Rather, the case was about the thousands of victims who have been the victims of anti-LGBTQ hate crimes — ones who often suffer in silence.
“This is one man who said he was a victim of hate. As it turns out, it may not be true but it doesn’t undo the other victims of hate and the justice they seek and should have,” Earl Fowlkes, President and CEO of the Center for Black Equity, told the Daily News Thursday.
“He’s just one person of many thousands,” Fowlkes added.
The “Empire” star alleged that he was the victim of a racist and homophobic attack back in January. He told police two people shouted slurs and assaulted him before pouring a chemical substance on him and wrapping a rope around his neck on Jan. 29.
The case was turned on its head this week when Smollett was charged with filing a false police report. He was arrested early Thursday.
Chicago Police Department Superintendent Eddie Johnson blasted the actor in a press conference, calling his actions “shameful” and the ordeal a “publicity stunt” meant to further Smollett’s career.
Activists have since spoken out about the case, urging the public not to forget the harsh reality many members of the black LGBTQ community do face.
Of all the anti-LGBTQ homicides in 2017, 56% of victims were black, while 71% were people of color, according to the National Coalition of Anti-Violence Programs. Lesbian, gay, bisexual and transgender people were the most likely targets of hate crimes in America, according to a 2014 analysis of data from the FBI.
“I don’t see this as being indicative of other hate crimes that take place around the country,” Fowlkes told the News. “Each one has to be judged upon its own merit and no two are exactly alike.”
Fowlkes also noted that attacks at times go unreported for a multitude of reasons, including victims fearing they won’t be believed or their communities’ reactions.
Dana Vivian White, a speaker and contributor to Out Magazine, said the Smollett scandal shows them how far society still has to go when discussing attacks against black LGBTQ members.

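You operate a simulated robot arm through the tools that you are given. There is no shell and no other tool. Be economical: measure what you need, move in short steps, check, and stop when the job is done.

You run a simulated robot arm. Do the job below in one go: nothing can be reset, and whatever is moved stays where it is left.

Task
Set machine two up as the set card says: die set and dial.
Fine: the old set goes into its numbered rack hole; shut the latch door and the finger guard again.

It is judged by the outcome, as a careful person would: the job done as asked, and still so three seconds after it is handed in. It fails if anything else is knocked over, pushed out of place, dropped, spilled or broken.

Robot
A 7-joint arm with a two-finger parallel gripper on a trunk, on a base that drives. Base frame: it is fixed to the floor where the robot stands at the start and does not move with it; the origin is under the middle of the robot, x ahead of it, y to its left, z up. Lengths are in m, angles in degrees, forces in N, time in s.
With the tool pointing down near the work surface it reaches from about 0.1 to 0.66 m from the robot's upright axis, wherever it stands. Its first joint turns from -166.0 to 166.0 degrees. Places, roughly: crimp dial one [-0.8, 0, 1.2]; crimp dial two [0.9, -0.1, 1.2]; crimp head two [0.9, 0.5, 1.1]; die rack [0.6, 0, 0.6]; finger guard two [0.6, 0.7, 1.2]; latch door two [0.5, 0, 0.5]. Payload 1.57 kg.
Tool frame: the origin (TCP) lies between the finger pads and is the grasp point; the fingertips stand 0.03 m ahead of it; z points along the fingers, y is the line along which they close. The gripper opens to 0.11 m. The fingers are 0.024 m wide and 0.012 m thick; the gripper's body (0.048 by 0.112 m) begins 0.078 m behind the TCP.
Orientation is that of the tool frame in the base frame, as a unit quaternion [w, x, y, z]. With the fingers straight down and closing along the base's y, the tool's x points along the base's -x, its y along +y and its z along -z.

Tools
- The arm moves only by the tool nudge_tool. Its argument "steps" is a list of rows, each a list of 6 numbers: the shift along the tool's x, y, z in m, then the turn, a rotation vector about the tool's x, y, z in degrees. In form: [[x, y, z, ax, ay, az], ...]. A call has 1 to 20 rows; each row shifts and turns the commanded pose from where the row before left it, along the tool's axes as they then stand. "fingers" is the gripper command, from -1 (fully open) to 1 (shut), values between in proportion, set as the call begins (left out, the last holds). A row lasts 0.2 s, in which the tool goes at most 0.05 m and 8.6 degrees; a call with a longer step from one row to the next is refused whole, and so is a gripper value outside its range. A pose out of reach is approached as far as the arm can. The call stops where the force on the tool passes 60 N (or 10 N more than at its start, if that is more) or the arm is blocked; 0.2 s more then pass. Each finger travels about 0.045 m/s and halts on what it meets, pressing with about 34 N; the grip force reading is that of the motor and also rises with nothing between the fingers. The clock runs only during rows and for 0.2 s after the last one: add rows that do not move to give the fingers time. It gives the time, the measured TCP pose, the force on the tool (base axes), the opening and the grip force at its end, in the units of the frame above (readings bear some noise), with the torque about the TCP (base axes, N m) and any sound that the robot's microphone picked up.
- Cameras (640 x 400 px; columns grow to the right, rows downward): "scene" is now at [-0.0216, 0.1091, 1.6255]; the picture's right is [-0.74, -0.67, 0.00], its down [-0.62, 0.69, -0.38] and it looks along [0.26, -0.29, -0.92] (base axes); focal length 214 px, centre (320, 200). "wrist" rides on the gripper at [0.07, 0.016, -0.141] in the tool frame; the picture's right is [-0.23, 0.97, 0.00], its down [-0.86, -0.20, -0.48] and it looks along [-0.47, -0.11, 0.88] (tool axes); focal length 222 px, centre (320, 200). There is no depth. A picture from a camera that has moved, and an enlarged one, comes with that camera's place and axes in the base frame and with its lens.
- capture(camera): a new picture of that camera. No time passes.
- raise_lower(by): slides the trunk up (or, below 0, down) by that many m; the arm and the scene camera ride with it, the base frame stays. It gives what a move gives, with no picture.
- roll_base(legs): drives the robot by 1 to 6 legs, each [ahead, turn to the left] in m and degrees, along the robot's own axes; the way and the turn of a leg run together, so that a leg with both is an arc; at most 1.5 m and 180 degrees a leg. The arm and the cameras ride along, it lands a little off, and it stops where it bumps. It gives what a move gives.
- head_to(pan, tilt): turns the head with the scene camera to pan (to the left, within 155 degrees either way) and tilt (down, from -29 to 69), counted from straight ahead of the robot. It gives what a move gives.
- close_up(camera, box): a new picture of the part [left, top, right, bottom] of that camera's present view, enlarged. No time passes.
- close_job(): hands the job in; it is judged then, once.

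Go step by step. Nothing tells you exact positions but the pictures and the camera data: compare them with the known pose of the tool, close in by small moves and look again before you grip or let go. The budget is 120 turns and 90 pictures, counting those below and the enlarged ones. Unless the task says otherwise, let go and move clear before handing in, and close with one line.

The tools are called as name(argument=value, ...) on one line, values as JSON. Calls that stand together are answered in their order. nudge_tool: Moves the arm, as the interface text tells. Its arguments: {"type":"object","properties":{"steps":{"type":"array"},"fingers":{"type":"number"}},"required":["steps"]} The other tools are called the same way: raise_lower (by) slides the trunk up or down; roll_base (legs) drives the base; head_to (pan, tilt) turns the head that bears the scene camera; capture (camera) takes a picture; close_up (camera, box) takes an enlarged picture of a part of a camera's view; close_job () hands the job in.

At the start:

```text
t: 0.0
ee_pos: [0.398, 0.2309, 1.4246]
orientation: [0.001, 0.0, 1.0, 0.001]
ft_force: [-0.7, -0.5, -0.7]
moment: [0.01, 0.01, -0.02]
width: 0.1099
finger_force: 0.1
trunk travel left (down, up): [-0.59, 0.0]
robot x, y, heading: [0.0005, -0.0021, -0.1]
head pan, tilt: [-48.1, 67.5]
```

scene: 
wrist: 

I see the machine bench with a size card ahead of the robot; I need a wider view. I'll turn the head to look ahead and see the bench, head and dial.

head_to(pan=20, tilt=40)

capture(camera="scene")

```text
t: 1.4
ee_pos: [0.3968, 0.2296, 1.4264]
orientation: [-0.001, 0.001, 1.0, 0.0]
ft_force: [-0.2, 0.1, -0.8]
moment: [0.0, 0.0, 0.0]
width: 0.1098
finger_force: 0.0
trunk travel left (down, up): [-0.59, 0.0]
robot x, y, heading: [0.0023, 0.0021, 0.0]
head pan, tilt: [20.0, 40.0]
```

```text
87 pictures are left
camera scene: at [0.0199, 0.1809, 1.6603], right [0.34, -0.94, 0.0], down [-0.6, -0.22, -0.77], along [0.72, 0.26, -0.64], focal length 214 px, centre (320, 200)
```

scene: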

“[Smollett] didn’t ruin Black History Month, set ‘us’ back, or make abuse cases unbelievable. He showed me who our allies are, who will publicly doubt and disparage survivors before having all the facts, who wants to prove a point more than care for others, who trusts police,” White wrote.
“[Smollett] showed us once again that as Black and LGBTQ people we’re guilty until proven innocent, in the court of public opinion and actual criminal justice system and in the media, regardless of the outcome in his case,” added White, who identifies using they/them/their pronouns.
And while Smollett awaits his fate in his acting career and legal proceedings, both Fowlkes and White expressed how important it remains to believe survivors.
White wrote that believing survivors “can never be wrong or regrettable,” while Fowlkes said Smollett’s case shouldn’t change how we view victims of a hate crime.
“The conditions that cause hate crimes, whether they’re racist or based on sexual orientation or the #MeToo movement, we have to air on the side of the victim until we find out otherwise,” Fowlkes said.